A Rainy Oregon Coast

Saturday, April 05, 2008 -- Along the Oregon Coast at Astoria

My last post had us in Newport at South Beach State Park. Thursday was a wonderful day with good weather -- no rain. Our tour of Newport included the Yaquina Head Lighthouse, Nye Beach, the Yaquina Bay Lighthouse, and, finally, the historic Bay Front area along the harbor where the commercial fishing fleet docks. I'm finding I really like beach towns. They're more laid-back and casual than other, more pretentious, places. They feel comfortable and everyone seems so friendly... and accepting.

In the late 1860's and through the 1870's, increased shipping activity along the West Coast brought with it more shipping accidents and disasters when ships foundered on sandbars, shoals, or rocks. The US Government, wanting to foster growth in the west, made it a priority to build lighthouses to help guide ship traffic along the coast and bays up and down along the Pacific Ocean. The Yaquina Head Lighthouse came directly from that effort.

Often built on points of land that naturally jutted out into the ocean, just getting the necessary materials and supplies to build the thing was a monumental task. In the case of the Yaquina Head Lighthouse, every brick and component of the 90 ft. high tower, the tallest operational lighthouse in Oregon, had to be transported on a ship from San Francisco. When near the Yaquina headland where the lighthouse was to be built, the ship had to anchor quite some distance off shore, as there was no natural harbor or dock nearby. Then every item, every brick, every tool had to be loaded onto smaller boats for the trip to the nearby sand beach. From the sand beach, the items had to be transferred to wagons or carts and lugged nearly a mile to the site. Does anybody work like that anymore?

And yes, there are two lighthouses in Newport. Only the big Yaquina Head Light is still active, but the other, the smaller Yaquina Bay Lighthouse, has survived and is now an historic treasure that preserves a way of life, a passion, and a mission that now belongs to the past. With a multitude of other navigation aids for seamen (radar and GPS among others) the importance of the lighthouse has passed, like the use of the turn-signal in heavy California traffic.

The plan only called for us spending two nights in Newport before moving up the coast to the Astoria area. What's more, the weather prognosticators had called for good weather on Friday -- just what we needed for moving day. Of course, we woke to rain. Heavy rain.

The coffee pot got a workout Friday morning as we prepared for the drive and waited for a break in the weather. It's Oregon... if it's raining, just wait a while and it'll stop for a while-longer before starting again. I though that during one of those breaks, I could get us out of the park and at least moving up Hwy 101. About 10am, the rain stopped for a bit and we were out'a there. The recent cold weather had us running low on propane, so we even had time to fill the tank on the way out of Newport.

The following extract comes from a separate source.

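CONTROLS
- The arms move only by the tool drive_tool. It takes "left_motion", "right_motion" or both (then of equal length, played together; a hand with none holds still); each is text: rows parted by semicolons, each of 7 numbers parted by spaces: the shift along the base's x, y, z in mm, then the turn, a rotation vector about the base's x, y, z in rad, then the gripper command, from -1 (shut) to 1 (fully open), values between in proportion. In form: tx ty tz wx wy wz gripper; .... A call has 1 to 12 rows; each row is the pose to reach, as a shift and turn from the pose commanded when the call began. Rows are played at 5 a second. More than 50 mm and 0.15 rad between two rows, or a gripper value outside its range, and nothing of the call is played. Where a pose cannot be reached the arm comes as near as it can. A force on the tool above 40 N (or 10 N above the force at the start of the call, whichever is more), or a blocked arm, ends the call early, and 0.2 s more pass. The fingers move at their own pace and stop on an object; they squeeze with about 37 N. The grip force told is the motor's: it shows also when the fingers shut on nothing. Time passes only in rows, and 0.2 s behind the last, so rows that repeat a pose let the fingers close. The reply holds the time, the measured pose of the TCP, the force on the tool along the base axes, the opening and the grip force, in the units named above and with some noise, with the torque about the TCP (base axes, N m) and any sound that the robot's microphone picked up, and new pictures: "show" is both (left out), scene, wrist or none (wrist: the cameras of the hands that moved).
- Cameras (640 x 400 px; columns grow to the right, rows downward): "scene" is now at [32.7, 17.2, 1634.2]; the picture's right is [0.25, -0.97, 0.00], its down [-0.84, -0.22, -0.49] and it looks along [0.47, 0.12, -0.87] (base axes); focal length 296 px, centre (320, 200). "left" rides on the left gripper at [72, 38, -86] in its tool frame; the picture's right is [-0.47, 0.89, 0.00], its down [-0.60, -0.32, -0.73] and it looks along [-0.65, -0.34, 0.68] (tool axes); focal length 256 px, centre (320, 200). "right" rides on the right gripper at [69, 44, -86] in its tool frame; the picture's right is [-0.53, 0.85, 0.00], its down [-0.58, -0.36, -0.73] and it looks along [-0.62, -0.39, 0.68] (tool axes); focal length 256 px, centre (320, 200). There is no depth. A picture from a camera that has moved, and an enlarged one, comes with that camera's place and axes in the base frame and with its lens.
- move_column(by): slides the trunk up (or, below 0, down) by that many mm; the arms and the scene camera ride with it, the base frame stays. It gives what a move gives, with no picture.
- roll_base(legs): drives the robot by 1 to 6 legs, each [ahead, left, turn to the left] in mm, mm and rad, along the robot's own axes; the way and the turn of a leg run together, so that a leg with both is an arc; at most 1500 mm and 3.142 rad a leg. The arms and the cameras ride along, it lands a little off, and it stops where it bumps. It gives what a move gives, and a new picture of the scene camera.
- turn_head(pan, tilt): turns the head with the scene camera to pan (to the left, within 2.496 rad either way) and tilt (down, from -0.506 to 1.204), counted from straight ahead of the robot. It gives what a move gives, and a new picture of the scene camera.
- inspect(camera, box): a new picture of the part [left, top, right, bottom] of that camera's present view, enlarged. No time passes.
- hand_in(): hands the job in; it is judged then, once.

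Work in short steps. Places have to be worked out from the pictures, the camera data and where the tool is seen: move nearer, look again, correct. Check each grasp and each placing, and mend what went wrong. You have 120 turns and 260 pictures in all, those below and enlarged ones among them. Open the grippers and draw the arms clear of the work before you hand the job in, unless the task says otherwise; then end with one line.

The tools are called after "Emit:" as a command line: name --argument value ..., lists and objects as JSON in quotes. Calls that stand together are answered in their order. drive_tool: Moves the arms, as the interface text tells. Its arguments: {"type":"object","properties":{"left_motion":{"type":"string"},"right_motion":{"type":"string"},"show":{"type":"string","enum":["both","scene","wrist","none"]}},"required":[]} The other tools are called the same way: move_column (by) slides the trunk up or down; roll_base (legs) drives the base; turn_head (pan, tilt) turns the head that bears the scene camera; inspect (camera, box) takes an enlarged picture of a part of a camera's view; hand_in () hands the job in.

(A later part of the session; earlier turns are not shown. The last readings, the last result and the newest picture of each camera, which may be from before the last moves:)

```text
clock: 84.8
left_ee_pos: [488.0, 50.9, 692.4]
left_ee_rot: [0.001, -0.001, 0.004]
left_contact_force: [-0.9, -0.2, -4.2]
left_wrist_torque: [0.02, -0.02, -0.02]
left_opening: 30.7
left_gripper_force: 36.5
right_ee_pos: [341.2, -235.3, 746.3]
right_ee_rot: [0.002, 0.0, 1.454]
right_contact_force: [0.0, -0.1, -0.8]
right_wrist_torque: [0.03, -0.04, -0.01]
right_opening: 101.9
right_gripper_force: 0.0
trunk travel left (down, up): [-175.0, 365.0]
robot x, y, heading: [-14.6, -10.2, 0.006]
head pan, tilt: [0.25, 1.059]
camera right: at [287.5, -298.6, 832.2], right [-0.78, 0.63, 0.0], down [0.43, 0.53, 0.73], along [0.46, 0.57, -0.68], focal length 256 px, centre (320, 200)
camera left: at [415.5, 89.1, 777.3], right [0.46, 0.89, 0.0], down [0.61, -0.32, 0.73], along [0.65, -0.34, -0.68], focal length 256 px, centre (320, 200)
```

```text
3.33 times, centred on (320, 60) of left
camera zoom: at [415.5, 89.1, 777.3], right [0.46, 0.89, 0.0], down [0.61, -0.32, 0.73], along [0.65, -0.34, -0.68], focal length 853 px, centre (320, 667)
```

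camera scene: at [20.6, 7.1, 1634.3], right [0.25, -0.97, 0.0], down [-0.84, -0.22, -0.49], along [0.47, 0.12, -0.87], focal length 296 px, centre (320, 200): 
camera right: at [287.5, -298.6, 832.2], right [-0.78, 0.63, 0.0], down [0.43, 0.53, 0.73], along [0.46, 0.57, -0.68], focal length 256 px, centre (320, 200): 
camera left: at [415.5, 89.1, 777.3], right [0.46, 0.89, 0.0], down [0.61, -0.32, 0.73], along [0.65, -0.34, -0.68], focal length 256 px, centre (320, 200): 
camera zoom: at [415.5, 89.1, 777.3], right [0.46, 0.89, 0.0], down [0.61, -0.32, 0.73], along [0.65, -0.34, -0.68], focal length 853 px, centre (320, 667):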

We arrived in the Astoria area and found a great campsite at Fort Stevens State Park near the mouth of the Columbia River. We're also just a quarter mile or so from the Pacific Ocean. Our plan was to stay here for two nights before moving back to Vancouver on Sunday.

Today, Saturday, we focused on the local history of the Lewis & Clark Corp of Discovery expedition. First, I've got to explain something.

Prior to the past two weeks or so, we had planned to leave Vancouver in early May and tour our way back to the Midwest in plenty of time for our son's wedding. The route we'd been planning had us going down into Utah, which has, it seems, hundreds of National Parks, National Monuments, National Wildlife Areas, State Parks, and other things to see. I think we could spend months there and still not see everything. Utah is something we really want to take our time doing -- we don't want to push it. But what's an alternative?

Meriwether Lewis and William Clark.

This famed duo managed a feat of undaunted courage from 1803 until 1806. Their "Corps of Discovery", commissioned by President Thomas Jefferson, attempted and successfully completed an impossible mission of exploration that took them through the most treacherous, hostile, and unknown environments imaginable. That mission reached it's most westward point during the winter of 1805 when the Corps spent the winter near our campsite, right here at the mouth of the mighty Columbia, not far from Astoria. So what does all this have to do with our trip back to the Midwest?

Well, the plan has changed. We now hope to follow the Lewis & Clark Trail -- as closely as possible in a big camper -- and re-live the history and challenge of the expedition as we move east during May and June.

I'll have a lot more to say about this in the coming weeks.